▶ [Set problem]
Search the listing below for the word "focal" and copy each line that holds it.
↓↓↓
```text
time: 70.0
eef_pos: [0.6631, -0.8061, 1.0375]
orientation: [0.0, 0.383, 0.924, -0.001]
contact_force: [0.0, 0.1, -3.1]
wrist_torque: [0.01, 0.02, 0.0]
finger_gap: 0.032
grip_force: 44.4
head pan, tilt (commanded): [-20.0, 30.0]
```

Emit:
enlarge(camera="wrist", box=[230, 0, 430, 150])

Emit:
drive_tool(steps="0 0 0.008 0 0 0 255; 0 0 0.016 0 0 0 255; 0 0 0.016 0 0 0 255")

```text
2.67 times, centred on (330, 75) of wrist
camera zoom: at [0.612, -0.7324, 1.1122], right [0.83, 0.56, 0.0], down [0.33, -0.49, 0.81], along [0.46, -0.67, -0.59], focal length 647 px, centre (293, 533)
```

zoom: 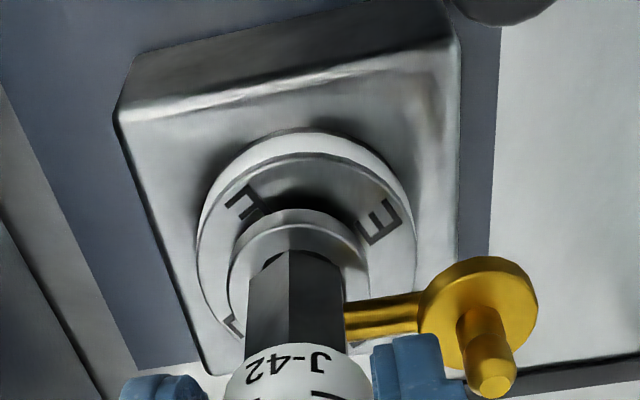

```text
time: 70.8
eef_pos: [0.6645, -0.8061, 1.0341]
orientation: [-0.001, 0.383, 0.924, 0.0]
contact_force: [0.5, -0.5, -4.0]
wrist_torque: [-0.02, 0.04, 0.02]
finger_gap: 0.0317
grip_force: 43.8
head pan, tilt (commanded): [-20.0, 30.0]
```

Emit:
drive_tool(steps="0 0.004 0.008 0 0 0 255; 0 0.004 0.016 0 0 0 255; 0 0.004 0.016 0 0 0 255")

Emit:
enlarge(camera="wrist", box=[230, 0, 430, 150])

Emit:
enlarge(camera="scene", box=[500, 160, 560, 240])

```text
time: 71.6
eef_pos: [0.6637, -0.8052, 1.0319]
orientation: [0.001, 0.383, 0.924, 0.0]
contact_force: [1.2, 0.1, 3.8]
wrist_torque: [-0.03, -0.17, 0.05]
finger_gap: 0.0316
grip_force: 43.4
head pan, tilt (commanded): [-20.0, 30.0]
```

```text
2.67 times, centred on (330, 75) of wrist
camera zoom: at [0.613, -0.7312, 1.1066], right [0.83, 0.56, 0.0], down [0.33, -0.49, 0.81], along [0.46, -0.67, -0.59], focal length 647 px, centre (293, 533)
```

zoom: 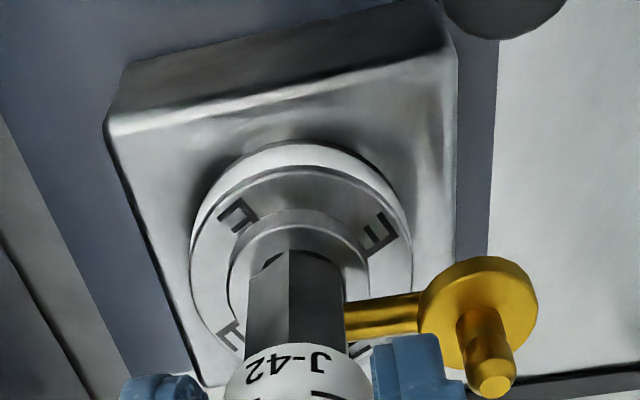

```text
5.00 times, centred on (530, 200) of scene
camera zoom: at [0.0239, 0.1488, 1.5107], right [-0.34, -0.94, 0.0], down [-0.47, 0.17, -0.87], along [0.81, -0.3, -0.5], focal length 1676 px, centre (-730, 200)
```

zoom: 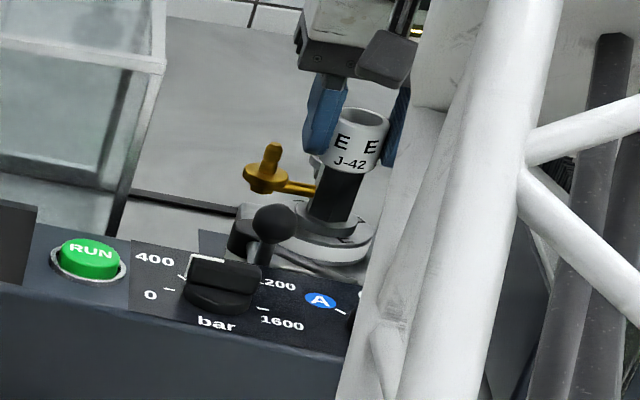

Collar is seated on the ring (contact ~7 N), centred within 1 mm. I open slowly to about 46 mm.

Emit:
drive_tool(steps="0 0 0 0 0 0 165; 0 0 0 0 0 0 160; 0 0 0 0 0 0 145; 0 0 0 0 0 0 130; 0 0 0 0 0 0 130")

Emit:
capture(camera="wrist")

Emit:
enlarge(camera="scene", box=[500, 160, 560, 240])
↑↑↑
▶ [Written solution]
camera zoom: at [0.612, -0.7324, 1.1122], right [0.83, 0.56, 0.0], down [0.33, -0.49, 0.81], along [0.46, -0.67, -0.59], focal length 647 px, centre (293, 533)
camera zoom: at [0.613, -0.7312, 1.1066], right [0.83, 0.56, 0.0], down [0.33, -0.49, 0.81], along [0.46, -0.67, -0.59], focal length 647 px, centre (293, 533)
camera zoom: at [0.0239, 0.1488, 1.5107], right [-0.34, -0.94, 0.0], down [-0.47, 0.17, -0.87], along [0.81, -0.3, -0.5], focal length 1676 px, centre (-730, 200)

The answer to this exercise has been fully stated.